### GIVEN INSTRUCTION:
Write out every line of the material exactly as it appears.
......
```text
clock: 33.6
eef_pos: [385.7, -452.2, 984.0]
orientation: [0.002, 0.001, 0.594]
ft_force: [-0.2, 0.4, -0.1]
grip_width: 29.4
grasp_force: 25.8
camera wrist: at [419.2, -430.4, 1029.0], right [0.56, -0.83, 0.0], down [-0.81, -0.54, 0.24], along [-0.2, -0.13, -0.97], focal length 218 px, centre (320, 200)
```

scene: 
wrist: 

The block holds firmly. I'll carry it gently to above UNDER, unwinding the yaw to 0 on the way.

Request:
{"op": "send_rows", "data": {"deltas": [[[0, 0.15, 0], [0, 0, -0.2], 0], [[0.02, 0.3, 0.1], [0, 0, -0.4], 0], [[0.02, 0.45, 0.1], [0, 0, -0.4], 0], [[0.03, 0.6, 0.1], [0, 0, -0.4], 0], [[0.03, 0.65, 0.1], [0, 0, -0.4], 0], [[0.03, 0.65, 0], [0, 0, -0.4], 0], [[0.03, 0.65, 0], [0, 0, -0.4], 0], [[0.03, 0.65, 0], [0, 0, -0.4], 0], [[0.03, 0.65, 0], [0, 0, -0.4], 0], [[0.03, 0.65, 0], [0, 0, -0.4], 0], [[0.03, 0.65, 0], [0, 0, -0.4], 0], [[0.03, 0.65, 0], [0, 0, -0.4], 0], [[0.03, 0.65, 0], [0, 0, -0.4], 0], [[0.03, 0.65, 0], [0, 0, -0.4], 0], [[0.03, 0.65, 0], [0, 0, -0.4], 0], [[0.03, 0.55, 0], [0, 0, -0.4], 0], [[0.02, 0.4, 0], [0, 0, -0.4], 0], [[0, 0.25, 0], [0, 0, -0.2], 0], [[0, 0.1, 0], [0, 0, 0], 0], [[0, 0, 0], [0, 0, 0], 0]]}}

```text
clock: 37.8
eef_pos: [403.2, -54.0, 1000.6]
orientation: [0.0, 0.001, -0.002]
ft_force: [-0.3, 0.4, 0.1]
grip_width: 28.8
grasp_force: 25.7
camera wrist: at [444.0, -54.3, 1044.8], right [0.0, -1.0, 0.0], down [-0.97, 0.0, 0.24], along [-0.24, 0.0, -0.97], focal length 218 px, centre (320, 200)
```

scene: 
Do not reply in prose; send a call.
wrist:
......
### FINISHED TASK:
```text
clock: 33.6
eef_pos: [385.7, -452.2, 984.0]
orientation: [0.002, 0.001, 0.594]
ft_force: [-0.2, 0.4, -0.1]
grip_width: 29.4
grasp_force: 25.8
camera wrist: at [419.2, -430.4, 1029.0], right [0.56, -0.83, 0.0], down [-0.81, -0.54, 0.24], along [-0.2, -0.13, -0.97], focal length 218 px, centre (320, 200)
```

scene: 
wrist: 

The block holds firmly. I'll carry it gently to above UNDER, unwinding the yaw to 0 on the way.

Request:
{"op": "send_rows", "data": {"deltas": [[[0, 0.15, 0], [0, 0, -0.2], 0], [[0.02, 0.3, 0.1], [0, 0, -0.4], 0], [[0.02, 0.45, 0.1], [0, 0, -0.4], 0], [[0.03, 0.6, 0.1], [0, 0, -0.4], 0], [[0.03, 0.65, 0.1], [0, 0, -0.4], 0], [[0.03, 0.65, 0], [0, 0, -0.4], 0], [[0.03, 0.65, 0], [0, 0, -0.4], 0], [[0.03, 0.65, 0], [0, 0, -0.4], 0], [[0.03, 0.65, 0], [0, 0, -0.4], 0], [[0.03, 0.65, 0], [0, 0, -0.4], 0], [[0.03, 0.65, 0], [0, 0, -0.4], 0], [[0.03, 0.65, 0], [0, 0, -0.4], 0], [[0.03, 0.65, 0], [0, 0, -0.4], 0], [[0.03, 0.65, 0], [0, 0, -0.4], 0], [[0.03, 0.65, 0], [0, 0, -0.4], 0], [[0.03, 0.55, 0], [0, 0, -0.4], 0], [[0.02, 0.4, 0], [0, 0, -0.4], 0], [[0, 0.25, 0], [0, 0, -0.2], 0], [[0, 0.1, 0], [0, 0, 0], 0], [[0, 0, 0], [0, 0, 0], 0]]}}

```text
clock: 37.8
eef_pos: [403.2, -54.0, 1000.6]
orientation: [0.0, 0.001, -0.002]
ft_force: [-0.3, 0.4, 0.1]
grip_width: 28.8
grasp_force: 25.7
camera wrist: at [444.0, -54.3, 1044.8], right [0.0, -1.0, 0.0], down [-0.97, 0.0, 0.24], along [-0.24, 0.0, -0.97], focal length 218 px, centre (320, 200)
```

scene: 
Do not reply in prose; send a call.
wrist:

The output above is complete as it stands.